● **Available data**:
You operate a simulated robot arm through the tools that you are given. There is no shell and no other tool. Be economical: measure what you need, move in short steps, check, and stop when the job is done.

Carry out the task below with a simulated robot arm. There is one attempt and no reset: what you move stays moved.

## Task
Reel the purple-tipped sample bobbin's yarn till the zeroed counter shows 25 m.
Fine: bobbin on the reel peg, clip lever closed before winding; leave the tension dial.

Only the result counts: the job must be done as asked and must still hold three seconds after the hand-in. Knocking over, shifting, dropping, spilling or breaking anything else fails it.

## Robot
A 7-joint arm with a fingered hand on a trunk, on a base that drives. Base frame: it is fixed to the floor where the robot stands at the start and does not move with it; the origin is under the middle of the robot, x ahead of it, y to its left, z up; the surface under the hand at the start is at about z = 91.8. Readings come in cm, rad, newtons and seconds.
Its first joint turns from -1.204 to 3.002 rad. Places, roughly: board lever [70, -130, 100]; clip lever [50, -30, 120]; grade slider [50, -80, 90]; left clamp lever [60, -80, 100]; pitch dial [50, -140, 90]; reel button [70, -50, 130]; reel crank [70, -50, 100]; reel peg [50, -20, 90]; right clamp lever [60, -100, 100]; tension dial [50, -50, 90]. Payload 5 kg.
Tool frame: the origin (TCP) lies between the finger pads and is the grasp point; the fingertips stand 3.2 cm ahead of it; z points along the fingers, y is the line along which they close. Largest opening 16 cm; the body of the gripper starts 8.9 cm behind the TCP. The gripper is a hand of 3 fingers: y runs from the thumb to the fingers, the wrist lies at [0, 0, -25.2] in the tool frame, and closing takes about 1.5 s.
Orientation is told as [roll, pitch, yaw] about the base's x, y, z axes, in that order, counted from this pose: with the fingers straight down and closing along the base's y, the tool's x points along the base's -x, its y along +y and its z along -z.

● **Request**:
Repeat the lines from the one containing "A 7-joint arm" through the end of the listing, exactly and without any other lines; both ends are included. Set them in a Markdown table: Row counts from 1, Content holds the line, and blank lines are dropped.

● **Solution to the problem**:
| Row | Content |
|---|---|
| 1 | A 7-joint arm with a fingered hand on a trunk, on a base that drives. Base frame: it is fixed to the floor where the robot stands at the start and does not move with it; the origin is under the middle of the robot, x ahead of it, y to its left, z up; the surface under the hand at the start is at about z = 91.8. Readings come in cm, rad, newtons and seconds. |
| 2 | Its first joint turns from -1.204 to 3.002 rad. Places, roughly: board lever [70, -130, 100]; clip lever [50, -30, 120]; grade slider [50, -80, 90]; left clamp lever [60, -80, 100]; pitch dial [50, -140, 90]; reel button [70, -50, 130]; reel crank [70, -50, 100]; reel peg [50, -20, 90]; right clamp lever [60, -100, 100]; tension dial [50, -50, 90]. Payload 5 kg. |
| 3 | Tool frame: the origin (TCP) lies between the finger pads and is the grasp point; the fingertips stand 3.2 cm ahead of it; z points along the fingers, y is the line along which they close. Largest opening 16 cm; the body of the gripper starts 8.9 cm behind the TCP. The gripper is a hand of 3 fingers: y runs from the thumb to the fingers, the wrist lies at [0, 0, -25.2] in the tool frame, and closing takes about 1.5 s. |
| 4 | Orientation is told as [roll, pitch, yaw] about the base's x, y, z axes, in that order, counted from this pose: with the fingers straight down and closing along the base's y, the tool's x points along the base's -x, its y along +y and its z along -z. |